TO BE DONE: Provide a single number: the count of lines containing the string "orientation".
— start of DATASET CONTENT —
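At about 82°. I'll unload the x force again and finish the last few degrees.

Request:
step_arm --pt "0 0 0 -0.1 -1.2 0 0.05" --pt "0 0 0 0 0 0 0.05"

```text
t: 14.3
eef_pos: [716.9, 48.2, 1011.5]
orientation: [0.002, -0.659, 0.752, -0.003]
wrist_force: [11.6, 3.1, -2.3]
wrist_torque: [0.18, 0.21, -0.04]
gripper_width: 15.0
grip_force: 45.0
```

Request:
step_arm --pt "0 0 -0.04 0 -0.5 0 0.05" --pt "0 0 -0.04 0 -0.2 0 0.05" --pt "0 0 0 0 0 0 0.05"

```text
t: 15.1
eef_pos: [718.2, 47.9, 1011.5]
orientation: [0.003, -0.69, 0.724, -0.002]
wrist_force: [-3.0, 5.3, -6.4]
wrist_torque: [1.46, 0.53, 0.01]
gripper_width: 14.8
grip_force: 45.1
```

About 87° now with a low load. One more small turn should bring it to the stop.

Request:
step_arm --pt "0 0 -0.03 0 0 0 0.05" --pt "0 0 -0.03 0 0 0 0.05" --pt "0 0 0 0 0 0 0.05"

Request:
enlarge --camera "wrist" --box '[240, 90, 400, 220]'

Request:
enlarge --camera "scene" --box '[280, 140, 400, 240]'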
— end of DATASET CONTENT —
OUTPUT FOR THIS TASK: 2